Several limitations of the current study deserve mention. First, our modest sample of children exhibiting GNB highlights the need for the findings to be replicated in a larger sample. In addition, our modest sample prevented the testing of potential moderators such as biological sex or gender and the examination of potential mediators such as parental rejection. Second, our sample consisted of predominantly urban, low SES, and African American adolescents and as such our findings may not generalize to other samples. Third, a single item, maternal report was used to assess GNB, raising the possibility that a more comprehensive assessment of GNB in early childhood might yield stronger associations with outcomes during adolescence. Finally, the current study did not assess the extent to which GNB is associated with sexual orientation or gender identity later in adolescence or adulthood. Recent research has found that childhood GNB is a significant predictor of later sexual orientation and minority gender identity (i.e., LGBT; Li et al. 2017; Olson et al. 2015), which are associated with increased risk for depressive symptoms and suicidality (Haas et al. 2011; Lucassen et al. 2017). Similarly, we did not assess GNB during adolescence and thus do not know the extent to which youth with GNB during early childhood in our sample continued to exhibit GNB during adolescence.

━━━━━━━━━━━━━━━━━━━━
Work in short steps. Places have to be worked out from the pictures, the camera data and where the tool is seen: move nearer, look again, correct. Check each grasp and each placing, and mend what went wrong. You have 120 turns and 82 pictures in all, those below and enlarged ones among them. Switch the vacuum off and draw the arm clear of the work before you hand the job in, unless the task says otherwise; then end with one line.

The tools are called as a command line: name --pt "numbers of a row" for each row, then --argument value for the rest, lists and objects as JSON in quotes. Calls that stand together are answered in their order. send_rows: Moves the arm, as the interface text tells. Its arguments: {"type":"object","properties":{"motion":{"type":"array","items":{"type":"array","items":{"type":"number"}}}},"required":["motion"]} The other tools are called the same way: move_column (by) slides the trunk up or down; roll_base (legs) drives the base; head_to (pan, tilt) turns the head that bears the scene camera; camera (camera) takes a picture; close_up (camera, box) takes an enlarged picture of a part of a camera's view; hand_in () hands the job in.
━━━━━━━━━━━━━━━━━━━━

Future Research Directions

Longitudinal research with larger community samples is needed to replicate the current findings and, as we suggested, to identify potential moderators and mediators of the relationship between GNB and depressive symptoms. Although our modest sample of children displaying GNB precluded examining gender as a moderator, prior research suggests that a child’s gender can affect parents’ acceptance of GNB. For example, parents of preschool children may perceive GNB to be normal for girls, but not so for boys depending on factors such as race, class, and a parent’s adherence to traditional gender roles (Kane 2006). These differences may impact the extent to which boys versus girls with GNB experience low levels of parental acceptance, increased risk for shame, and ultimately increased depressive symptoms. Finally, intervention research identifying effective ways for professionals and parents to support children with GNB in early childhood to prevent the onset of future depressive symptoms is needed.

Practice Implications

The growing literature on GNB and depressive symptoms highlights the need for pediatricians, mental health practitioners, and other child healthcare professionals to be aware of the potential relationship between early GNB and depressive symptoms. More broadly, healthcare professionals need to have an understanding of gender nonconformity and to have a knowledge base from which to provide competent assessment and treatment (Hendricks and Testa 2012). It may be helpful for clinicians to ask parents and children about the extent to which their child exhibits GNB (Forcier and Johnson 2013), as well as to assess the attitudes and feelings of those close to the child about such behaviors. Interventions at the school level aimed at making the school environment more welcoming (Meyer 2009) and at the family level (Pyne 2014; Wallace and Russell 2013) to increase acceptance and decrease shame could help to prevent the increased risk of depressive symptoms among children exhibiting GNB. In addition, the encouragement of friendships with the other gender can prove helpful because young children who perceived themselves as similar to the other gender and who also had other-gender friends were less likely to be victimized or excluded by their peers (Zosuls et al. 2016).

Conclusions

Our study is the first to our knowledge to document the prospective relationship between GNB assessed in the preschool years and depressive symptoms in adolescence. Although our findings are preliminary, they suggest that adolescents who exhibit GNB may be at elevated risk for depressive symptoms during adolescence. Future research should seek to use longitudinal designs to examine the relationship among GNB, potential mediators and moderators, and outcomes such as depressive symptoms. A better understanding of the processes by which GNB can lead to elevated depressive symptoms will guide practitioners in developing more effective interventions and to improve outcomes among gender nonconforming youth.